25 ans plus tard, Harry Potter enchante toujours, ou presque

Ian Riverin et sa collection d'objets à l'effigie de la saga
Photo: Adil Boukind Le Devoir Ian Riverin et sa collection d'objets à l'effigie de la saga

Le 26 juin 1997 débarquait dans les librairies britanniques le premier tome de la saga des Harry Potter, imaginée par J. K. Rowling. Qui aurait cru à l’époque que les aventures du petit sorcier deviendraient un phénomène littéraire, culturel et commercial mondial ? À l’occasion du 25e anniversaire du roman, Le Devoir revient sur cet engouement sans précédent pour un livre jeunesse.

Ils ont rencontré Harry, Hermione et Ron alors qu’ils entraient dans l’adolescence. Ils ont grandi avec eux pendant presque une décennie, rêvant parfois d’être dans leur peau. Aujourd’hui adultes, les millénariaux — qui ont été la première génération Harry Potter — vouent encore un fort attachement à la série littéraire, bien que plusieurs se sentent trahis par les propos jugés transphobes de son autrice.

« J’ai longtemps attendu ma lettre de Poudlard avant de me faire une raison : je ne suis qu’un simple Moldu », lance en riant Ian Riverin, grand fan des Harry Potter. L’homme de 31 ans ne compte plus le nombre de fois qu’il a lu les sept tomes de la saga. « J’ai moins le temps de tous les lire d’affilée, mais une fois par année j’en prends un au hasard, je relis les chapitres que j’aime le plus », confie-t-il.

Mais sa passion pour le monde magique du sorcier aux lunettes rondes l’accompagne au quotidien.

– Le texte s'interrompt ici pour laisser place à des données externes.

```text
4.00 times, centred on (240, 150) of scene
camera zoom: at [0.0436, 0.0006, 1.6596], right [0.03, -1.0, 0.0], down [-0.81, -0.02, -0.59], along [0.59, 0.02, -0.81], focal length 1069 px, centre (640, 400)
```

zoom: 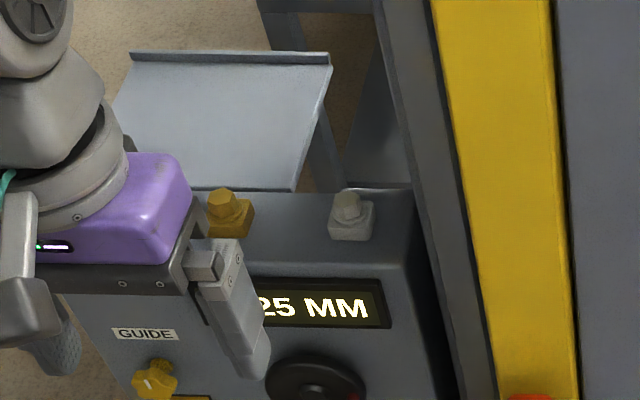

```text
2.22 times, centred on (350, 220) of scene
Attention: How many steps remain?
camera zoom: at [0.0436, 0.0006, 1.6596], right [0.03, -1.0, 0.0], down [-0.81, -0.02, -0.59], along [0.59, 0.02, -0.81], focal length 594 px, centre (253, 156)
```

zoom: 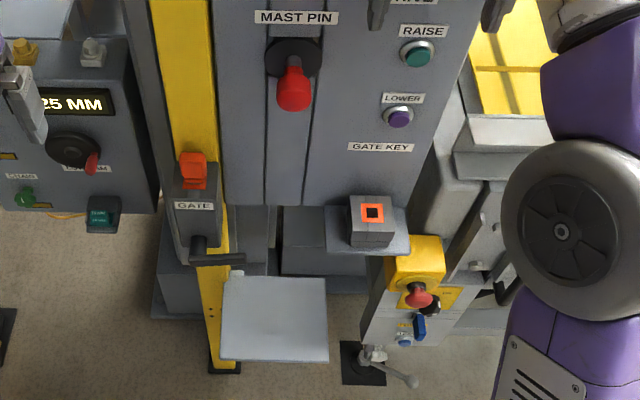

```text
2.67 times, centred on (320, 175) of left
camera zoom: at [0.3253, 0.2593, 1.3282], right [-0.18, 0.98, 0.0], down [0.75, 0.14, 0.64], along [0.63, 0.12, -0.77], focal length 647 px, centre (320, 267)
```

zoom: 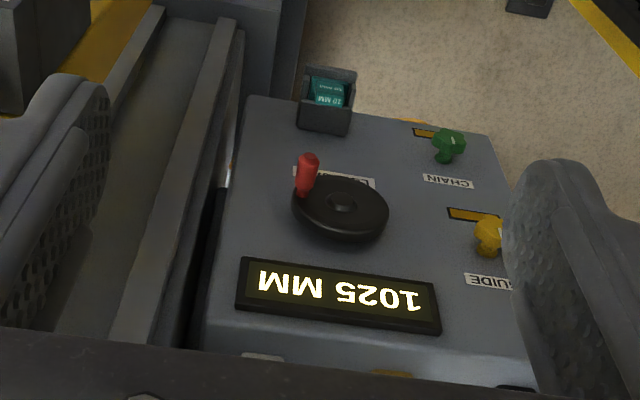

Son bonnet, son foulard, son sac et son carnet de notes portent les couleurs et le symbole de la maison Serpentard, celle dans laquelle il serait entré à Poudlard, à en croire un quiz Internet. Il y a aussi ses soirées de jeux de société sur le thème d’Harry Potter, son déguisement d’Halloween à l’image de Drago Malefoy et ses gâteaux d’anniversaire en clin d’œil à la saga des Harry Potter. Ah oui, et son chat s’appelle Chatlazar Serpentard, en hommage au cofondateur de l’école des sorciers Salazar Serpentard.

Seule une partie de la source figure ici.